Öyle bir gözlem ki aynı gözler bugün de üzerimizde gibi. 1900’lü yıllarda yazılan hikâyelerin gerçekliği hâlâ geçerli.
İstanbul’un kenar mahallelerinde ve Anadolu’nun yoksul yerlerinde yaşanan kadına bakış açısını, kadın sorunlarını, rüşveti, tembelliği, dinin kullanılmasını, sonradan görmeyi, yoksulluğu, yalanı, dedikoduyu, iftirayı, adaletsizliği, çıkarcılığı, yardımı, yalnızlığı, halk ve yöneticiler arasındaki kopukluğu açık açık gözler önüne seren öyküler yazmış Karay.

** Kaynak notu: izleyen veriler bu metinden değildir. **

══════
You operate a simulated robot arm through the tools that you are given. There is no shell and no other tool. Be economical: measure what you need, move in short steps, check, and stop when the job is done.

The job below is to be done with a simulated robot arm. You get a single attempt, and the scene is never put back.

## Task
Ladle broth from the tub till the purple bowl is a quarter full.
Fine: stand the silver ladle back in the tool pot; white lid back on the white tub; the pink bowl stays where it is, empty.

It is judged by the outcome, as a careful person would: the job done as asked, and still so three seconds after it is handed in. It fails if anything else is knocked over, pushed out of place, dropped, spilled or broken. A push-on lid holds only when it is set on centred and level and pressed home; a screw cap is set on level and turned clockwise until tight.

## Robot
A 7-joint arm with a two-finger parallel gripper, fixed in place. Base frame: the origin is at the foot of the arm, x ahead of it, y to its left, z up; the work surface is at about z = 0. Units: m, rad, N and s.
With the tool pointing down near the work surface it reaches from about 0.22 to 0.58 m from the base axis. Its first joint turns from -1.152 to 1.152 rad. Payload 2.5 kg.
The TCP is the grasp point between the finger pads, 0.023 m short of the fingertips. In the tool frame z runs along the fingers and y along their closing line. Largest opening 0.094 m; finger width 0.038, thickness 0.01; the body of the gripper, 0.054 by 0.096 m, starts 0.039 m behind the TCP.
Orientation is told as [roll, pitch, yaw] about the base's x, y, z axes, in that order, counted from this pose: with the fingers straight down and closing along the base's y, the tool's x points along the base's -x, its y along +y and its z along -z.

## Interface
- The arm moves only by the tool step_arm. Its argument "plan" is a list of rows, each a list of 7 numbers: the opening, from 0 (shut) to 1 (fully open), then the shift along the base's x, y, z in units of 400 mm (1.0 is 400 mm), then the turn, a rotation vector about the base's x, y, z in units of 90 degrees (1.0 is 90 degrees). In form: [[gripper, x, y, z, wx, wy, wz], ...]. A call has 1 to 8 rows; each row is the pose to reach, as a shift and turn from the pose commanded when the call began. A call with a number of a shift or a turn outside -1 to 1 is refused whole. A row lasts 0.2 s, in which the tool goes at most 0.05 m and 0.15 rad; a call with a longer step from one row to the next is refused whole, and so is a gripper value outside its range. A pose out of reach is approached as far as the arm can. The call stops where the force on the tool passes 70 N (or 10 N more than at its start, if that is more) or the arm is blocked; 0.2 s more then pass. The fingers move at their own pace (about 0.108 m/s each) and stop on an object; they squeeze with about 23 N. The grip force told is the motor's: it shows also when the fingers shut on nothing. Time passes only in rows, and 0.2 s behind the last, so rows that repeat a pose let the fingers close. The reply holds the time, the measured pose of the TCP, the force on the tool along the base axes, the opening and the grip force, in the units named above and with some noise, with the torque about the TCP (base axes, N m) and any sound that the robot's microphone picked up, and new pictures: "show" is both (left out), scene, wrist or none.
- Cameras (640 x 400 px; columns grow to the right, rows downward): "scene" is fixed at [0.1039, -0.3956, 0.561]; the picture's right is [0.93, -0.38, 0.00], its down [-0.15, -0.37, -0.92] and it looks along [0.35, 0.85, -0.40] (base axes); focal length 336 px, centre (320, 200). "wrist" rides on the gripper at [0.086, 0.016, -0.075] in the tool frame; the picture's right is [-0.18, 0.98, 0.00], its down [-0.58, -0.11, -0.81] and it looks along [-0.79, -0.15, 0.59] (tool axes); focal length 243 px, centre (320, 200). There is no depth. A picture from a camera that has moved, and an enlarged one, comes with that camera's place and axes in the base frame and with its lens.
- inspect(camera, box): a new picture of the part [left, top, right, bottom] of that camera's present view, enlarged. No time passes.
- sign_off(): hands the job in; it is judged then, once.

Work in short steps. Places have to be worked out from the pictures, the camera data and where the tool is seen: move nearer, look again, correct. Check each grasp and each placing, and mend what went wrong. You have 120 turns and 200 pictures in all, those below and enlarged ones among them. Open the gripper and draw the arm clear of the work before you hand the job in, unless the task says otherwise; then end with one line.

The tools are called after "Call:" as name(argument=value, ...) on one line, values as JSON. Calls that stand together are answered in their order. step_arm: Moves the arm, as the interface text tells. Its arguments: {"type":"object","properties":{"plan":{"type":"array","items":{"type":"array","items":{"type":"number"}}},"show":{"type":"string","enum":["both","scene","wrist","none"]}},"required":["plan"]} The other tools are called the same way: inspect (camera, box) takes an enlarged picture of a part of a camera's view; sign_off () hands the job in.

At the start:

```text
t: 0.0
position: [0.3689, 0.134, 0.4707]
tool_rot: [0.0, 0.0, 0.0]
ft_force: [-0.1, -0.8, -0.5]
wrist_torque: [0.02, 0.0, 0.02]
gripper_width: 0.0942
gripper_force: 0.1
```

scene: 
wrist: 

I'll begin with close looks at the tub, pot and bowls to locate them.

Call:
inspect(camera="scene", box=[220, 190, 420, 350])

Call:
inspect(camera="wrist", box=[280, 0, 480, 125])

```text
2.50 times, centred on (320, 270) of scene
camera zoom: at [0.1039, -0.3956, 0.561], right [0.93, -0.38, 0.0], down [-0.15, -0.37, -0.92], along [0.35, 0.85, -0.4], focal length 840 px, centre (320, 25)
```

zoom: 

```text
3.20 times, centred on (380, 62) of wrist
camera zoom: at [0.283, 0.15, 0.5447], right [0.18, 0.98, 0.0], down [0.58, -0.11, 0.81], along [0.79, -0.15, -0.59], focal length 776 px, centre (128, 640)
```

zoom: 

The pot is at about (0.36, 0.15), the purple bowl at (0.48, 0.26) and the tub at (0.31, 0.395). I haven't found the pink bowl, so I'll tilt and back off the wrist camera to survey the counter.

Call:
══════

Kısaca memlekette yaşananları ve memleket insanının yaşadıklarını, yaşattıklarını anlatmış.
En çok dikkatimi çeken ise hikâyelerin çoğunda kadın karakterlerin olması ve bu kadın karakterler üzerinden toplumun eleştirilmesi.
Kadın karakterler demişken eserdeki ilk hikâye “Yatık Emine” ise birçok sansürden geçerek sinemaya uyarlanmış.
Karay’ın dili dönemine göre çok sade. Hem süsten uzak hem de dönemi yansıtan hikâyeler olunca gerçeklik de o kadar çarpıcı oluyor.